Stated exercise:
Go on with the passage provided that begins "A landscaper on" from its last line.

Passage provided:

____________________

A landscaper on trial over an excavator filled with cocaine has told the New South Wales District Court he told his business partner he was an idiot for buying the machine from overseas, when he was first told about the purchase.

Timothy Engstrom, 38, from Queanbeyan, has pleaded not guilty to attempting to possess a commercial quantity of a border-controlled drug.

The jury has already heard how border police intercepted the machine as it was being imported from South Africa in 2019.

An X-ray later showed more than 380 packages of cocaine hidden inside the arm of the machine.

The drugs were removed and replaced with other packages before the machine was sent on to Bungendore, just outside Canberra, where Mr Engstrom was working at a landscaping business.

Mr Engstrom was arrested when he used an angle grinder to access the packages.

On Tuesday, he took the stand in his trial, telling the jury how he first learned his business partner, Adam Hunter, had bought the excavator, in late May 2019.

"Adam begin to giggle and turned around and told me 'we've just purchased an excavator'," Mr Engstrom said.

"I said 'what do you mean?'

"He said 'it's all good, it's already done'."

____________________

Items from a dataset:
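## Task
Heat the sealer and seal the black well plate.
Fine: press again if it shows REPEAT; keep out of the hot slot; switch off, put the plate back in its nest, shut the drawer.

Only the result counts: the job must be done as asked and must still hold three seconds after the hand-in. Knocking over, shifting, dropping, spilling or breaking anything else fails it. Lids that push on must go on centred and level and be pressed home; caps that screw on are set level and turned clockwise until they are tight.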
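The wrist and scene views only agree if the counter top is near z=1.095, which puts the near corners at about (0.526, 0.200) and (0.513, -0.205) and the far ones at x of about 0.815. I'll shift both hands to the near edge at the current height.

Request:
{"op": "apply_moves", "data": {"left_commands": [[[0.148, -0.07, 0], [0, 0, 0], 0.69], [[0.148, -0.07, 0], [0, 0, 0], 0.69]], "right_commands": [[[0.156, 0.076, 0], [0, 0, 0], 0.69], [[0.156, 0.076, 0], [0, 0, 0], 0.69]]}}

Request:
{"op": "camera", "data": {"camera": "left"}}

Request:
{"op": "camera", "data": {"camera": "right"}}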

____________________

Result of the task:
Mr Engstrom said he later became aware the excavator was second-hand and from overseas.

"I told him he was an idiot," Mr Engstrom said.

"I'd had experience with imported machines … and they were nothing but trouble."

Engstrom says he thought $30k was for bills, not to pay for excavator

When quizzed about the arrangements and the cost, Mr Engstrom told the court he understood the machinery was around $25,000.

"I was under the impression it had been paid for," he said.

Mr Engstrom was also asked about a payment of $30,000 he had made to one of the businesses he was connected to.

He said he thought it was a cash injection to pay bills.

But he denied knowing it was to be used for the purchase of the excavator.

He said he did not talk to Mr Hunter about the machine again until the next month.

"I was eager to know the progress of the excavator … because I wanted to put it to work," Mr Engstrom said.

"It would have been great for repairing rural driveways."

But he admitted the company did not have any work like that lined up.

The trial is continuing.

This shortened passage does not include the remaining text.